_WHAT YOU HAVE TO DO_. Search the listing for "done" and copy every line where it appears.

_ROWS_.
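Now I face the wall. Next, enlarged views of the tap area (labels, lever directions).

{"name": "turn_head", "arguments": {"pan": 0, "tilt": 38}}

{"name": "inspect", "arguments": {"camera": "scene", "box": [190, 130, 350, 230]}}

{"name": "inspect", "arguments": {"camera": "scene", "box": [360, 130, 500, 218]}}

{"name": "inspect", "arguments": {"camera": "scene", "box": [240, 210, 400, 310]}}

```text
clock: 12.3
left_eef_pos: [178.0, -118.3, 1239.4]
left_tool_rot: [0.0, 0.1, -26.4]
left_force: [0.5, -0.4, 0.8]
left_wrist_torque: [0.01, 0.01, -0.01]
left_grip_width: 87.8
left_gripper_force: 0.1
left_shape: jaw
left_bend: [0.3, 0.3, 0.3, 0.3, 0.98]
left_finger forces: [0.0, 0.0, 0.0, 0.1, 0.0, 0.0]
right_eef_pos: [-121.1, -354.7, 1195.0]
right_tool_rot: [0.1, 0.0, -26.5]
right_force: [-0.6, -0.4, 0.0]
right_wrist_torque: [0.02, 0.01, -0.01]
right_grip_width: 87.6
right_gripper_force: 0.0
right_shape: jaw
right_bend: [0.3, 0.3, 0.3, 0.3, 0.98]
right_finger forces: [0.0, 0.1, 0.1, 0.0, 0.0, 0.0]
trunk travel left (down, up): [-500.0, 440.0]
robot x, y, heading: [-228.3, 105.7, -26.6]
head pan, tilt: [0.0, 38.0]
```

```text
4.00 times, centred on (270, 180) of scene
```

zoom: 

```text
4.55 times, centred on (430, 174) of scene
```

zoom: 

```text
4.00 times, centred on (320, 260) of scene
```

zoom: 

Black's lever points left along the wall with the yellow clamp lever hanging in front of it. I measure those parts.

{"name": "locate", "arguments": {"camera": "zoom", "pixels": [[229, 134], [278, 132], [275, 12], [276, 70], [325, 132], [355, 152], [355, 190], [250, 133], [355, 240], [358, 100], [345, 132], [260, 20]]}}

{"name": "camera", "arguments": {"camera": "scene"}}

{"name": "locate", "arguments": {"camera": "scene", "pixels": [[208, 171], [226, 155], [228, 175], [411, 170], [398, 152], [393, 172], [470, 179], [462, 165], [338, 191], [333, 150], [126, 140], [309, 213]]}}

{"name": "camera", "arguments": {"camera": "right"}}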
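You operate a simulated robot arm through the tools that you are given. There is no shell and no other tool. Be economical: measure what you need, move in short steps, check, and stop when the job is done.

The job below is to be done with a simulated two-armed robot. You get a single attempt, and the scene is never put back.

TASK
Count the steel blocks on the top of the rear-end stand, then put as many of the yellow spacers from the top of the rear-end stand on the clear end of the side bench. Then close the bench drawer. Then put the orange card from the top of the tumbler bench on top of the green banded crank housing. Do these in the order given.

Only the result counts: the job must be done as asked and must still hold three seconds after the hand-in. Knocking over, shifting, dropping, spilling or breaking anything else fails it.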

_ANSWER_.
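You operate a simulated robot arm through the tools that you are given. There is no shell and no other tool. Be economical: measure what you need, move in short steps, check, and stop when the job is done.
The job below is to be done with a simulated two-armed robot. You get a single attempt, and the scene is never put back.
Only the result counts: the job must be done as asked and must still hold three seconds after the hand-in. Knocking over, shifting, dropping, spilling or breaking anything else fails it.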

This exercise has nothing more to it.